В каждом языке, по логике развития и в силу самой его природы, содержится некий метафизический потенциал; во французском же, особенно во французском XVIII века, его почти нет: из-за своей вызывающей, нечеловеческой ясности и отказа от всякой неопределенности, от исконной, бередящей душу темноты этот язык стал таким средством выражения, которое может со всех сторон подступать к непостижимому, но не способно его коснуться. Чаще всего непостижимое, как и головокружительное, если его не вводят нарочно, преднамеренно, появляется во французском как результат логического или синтаксического упущения.

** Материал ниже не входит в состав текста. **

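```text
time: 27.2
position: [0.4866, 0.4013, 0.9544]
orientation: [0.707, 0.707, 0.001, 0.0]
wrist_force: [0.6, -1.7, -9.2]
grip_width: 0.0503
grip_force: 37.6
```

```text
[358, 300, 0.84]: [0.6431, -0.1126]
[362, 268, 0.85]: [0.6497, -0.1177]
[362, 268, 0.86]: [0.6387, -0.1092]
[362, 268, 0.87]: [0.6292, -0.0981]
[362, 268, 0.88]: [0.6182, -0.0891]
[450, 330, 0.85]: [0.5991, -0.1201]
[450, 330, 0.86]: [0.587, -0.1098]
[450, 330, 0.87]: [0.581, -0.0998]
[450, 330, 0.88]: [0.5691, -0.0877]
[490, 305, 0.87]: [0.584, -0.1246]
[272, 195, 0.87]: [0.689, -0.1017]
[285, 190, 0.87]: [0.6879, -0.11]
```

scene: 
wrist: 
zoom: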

Мертвый язык, по замечанию одного лингвиста, отнимает право на ошибки. Иначе говоря, отнимает право на малейшие новшества. Такой же степени окостенелости и законченности достиг французский язык в эпоху Просвещения. После Революции чистоты и суровости в нем поубавилось, и столько же, сколько потерял в совершенстве, он выиграл в естественности. Чтобы уцелеть и выжить, ему было необходимо испортиться, обогатиться путем нового загрязнения, выйти из салонов на улицу. Это разом сократило сферу его влияния и сияния. Ведь языком культурной Европы он мог быть лишь тогда, когда, чрезвычайно обедненный, достиг абсолютной прозрачности. Любое наречие приближается к универсальности, когда отрывается от своих корней, отдаляется и отрекается от них. Но далее, если оно хочет набраться сил, не потерять почву под ногами и не омертветь, ему придется отказаться от чрезмерной требовательности, сломать рамки и нормы и запачкаться дурным вкусом.
На протяжении всего XVIII столетия разворачивалось захватывающее зрелище разлагающегося общества, прообраза достигшего конца и отучившегося уповать на завтра человечества. Жизнь без будущего перестала быть уделом одного класса и распространилась на все, таким образом установилась полная демократия опустошенности. Чтобы вообразить эту заключительную стадию, не нужно напрягать фантазию – вокруг немало вещей, дающих о ней представление. Само понятие прогресса срослось с мыслью о развязке. Народы повсеместно жаждут приобщиться к искусству самоуничтожения и движутся к этому с такой страстью, что во имя ее утоления готовы забыть о тормозах. В конце блестящего просвещенного века возвышался эшафот; конец истории, скорее всего, будет украшен чем-то более грандиозным.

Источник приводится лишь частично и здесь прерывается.